Waal River, September 20 1944. The river was 400 yards wide. 2 companies from 3rd battalion, 504 parachute infantry crossed in 26 canvas boats (subsequent waves from another battalion came in the 11 that survived).

8-10 British Shermans provided covering fire for several minutes before the crossing, but took hits from German AT guns and pulled out before the crossing itself commenced. There was a 5 minute HE prep by artillery, followed by WP smoke to create a screen. However, due to erratic and rising wind, the planned smoke screen cleared by the time the last boat entered the water. The artillery returned to HE during the first part of the crossing, joined by battalion 81mm mortars, for another 5 minutes. The men carried the boats across 50 yards of open ground to put them in the water.

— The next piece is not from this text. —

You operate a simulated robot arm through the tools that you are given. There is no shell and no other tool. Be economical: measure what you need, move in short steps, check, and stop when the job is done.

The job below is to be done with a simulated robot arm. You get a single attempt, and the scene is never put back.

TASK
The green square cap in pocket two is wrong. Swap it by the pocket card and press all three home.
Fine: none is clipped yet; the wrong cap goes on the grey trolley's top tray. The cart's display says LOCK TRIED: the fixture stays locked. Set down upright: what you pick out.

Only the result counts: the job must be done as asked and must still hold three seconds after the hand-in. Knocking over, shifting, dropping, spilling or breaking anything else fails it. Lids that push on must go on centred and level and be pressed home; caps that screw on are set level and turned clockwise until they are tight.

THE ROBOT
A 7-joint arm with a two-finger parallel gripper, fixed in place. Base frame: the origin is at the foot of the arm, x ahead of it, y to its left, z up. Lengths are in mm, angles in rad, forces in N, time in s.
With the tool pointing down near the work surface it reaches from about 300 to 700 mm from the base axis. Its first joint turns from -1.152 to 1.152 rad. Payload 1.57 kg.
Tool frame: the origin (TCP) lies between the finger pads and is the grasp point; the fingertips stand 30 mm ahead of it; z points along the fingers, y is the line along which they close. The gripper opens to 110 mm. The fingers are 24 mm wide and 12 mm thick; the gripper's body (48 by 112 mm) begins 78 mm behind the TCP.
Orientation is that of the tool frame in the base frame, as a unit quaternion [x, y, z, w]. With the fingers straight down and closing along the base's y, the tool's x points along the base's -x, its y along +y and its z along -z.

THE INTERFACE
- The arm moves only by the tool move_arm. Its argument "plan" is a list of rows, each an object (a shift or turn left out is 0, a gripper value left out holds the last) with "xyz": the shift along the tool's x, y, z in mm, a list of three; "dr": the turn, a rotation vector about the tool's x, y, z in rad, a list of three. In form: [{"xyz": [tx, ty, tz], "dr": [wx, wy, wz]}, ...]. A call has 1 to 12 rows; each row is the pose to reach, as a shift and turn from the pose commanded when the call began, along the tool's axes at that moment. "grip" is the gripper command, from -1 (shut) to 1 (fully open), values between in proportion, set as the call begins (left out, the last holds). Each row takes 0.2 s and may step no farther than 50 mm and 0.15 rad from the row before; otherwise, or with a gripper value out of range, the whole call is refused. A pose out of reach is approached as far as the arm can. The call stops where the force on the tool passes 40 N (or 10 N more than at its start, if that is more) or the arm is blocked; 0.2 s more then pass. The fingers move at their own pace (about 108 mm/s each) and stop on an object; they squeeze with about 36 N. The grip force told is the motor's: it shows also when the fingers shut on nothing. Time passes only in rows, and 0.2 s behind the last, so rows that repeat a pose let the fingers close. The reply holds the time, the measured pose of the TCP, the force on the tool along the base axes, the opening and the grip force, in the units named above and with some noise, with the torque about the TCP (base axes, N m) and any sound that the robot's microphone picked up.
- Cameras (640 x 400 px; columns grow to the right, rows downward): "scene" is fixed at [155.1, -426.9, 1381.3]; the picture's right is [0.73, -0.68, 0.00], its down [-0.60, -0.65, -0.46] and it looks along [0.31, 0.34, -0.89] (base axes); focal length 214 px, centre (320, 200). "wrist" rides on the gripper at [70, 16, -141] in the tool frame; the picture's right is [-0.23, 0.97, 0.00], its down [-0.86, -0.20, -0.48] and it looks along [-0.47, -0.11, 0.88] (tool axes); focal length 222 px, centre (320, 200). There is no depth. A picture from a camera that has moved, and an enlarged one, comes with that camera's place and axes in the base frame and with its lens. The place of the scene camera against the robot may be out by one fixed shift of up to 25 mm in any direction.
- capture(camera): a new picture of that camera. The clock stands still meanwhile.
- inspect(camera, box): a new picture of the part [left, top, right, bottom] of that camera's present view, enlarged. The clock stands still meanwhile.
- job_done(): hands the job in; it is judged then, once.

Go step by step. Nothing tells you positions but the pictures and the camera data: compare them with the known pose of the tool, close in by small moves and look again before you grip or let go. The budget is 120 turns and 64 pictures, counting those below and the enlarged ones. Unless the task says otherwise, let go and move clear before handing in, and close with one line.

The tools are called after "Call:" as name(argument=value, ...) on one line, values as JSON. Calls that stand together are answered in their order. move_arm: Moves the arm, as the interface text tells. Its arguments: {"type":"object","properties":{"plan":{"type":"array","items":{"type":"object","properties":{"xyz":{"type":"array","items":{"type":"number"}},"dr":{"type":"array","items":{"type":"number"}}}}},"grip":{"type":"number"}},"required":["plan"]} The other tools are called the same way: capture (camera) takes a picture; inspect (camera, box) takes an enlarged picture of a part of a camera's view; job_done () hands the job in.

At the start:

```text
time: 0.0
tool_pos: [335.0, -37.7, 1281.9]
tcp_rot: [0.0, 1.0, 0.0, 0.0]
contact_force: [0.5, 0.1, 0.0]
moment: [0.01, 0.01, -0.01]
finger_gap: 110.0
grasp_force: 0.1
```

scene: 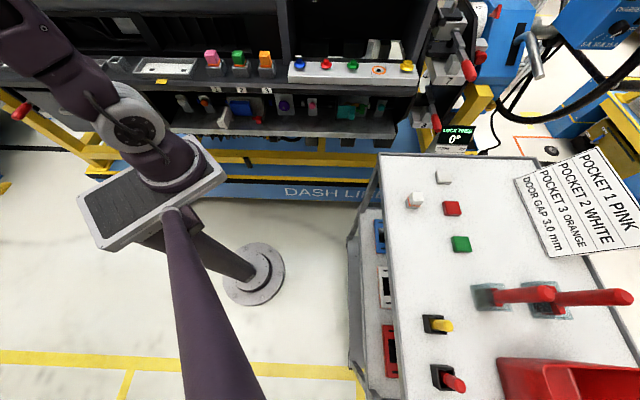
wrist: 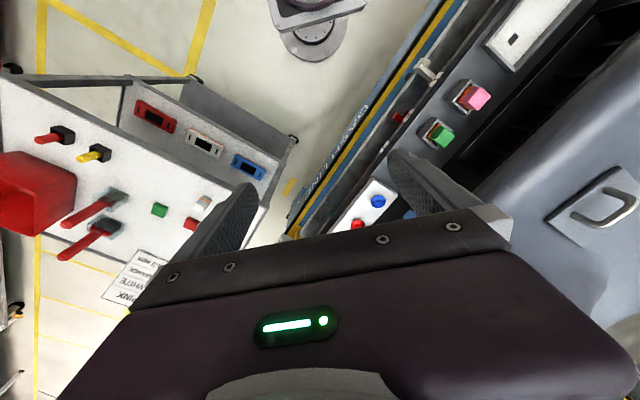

Fire began about halfway across, and included 20mm Flak in concrete towers, at least 2 heavy AT guns in direct lay (described as 88mm Flak in the American statement, but may have been 75mm PAK), 81mm mortars, HMGs especially, and infantry rifle fire.

From the official US history "It was primarily fire from machine guns on the north bank and machine guns and 20-mm. antiaircraft guns on and near the railway bridge, (with) occasionally artillery fire..." 50 German defenders were on the shore where the paras were to touch down and were wiped out as they landed, more with the bulk of the heavy weapons were on a dike farther back, which was up to 800 yards away across a flat open field, at the level of the river. In between they faced grazing fire and a compete absence of cover.

"there wasn't a Goddamed bit of cover anywhere else (besides the dike ahead) or anything"

"So we finally got over to the dike. The Krauts on the other side. The dike must have been maybe ten yards or so wide at the top and they were on the backside. We spent a little time tossing grenades from one side or the other...The Krauts tried to come across (the dike) a couple times and we discouraged them enough with what lead we gave them. They stayed there."

This created a mutual reverse slope stand off and kept fire off of subsequent waves landing after crossing the river. The follow on waves report the fire was down to just a few snipers by the time the 3rd wave crossed, so the first men reaching the dike were effective in stopping outgoing German fire from the dike, forcing them to transition to hiding behind it rather than using it as a fire platform.

Another participant's story (with the engineers that brought the boats and crossed with the 3/504 PIR) - "When we hit the shore we were elated! Intoxicated! We had somehow made it across that "broadside" of fire without a scratch. We scampered out of the boats and up the beach to higher ground and took off gradually east where we knew the highway bridge to be. We didn't find any mines -- we just ran and ran. We were eight young men, 19 to 23 years old, who had just won a new life and we dashed like a cavalry squadron. Nothing could stop us now! I think there were eight of us - me and seven of the squad -- we didn't wait for the 504. Forward we ran. There was a pillbox in front of us -- who knows if there were any defenders. We tossed in grenades and shot ahead..."

The forces conducting the assault lost 25% of their strength crossing the river itself (with 13 out of 26 boats disabled on the first crossing and 2 more on the first return trip to the original bank - none were lost thereafter) and another 25% on the open field beyond - a total of 134 killed wounded and missing (including 48 KIA - losses from the 2 companies of 3/504 alone were 107, including 29 KIA). But they were nowhere stopped.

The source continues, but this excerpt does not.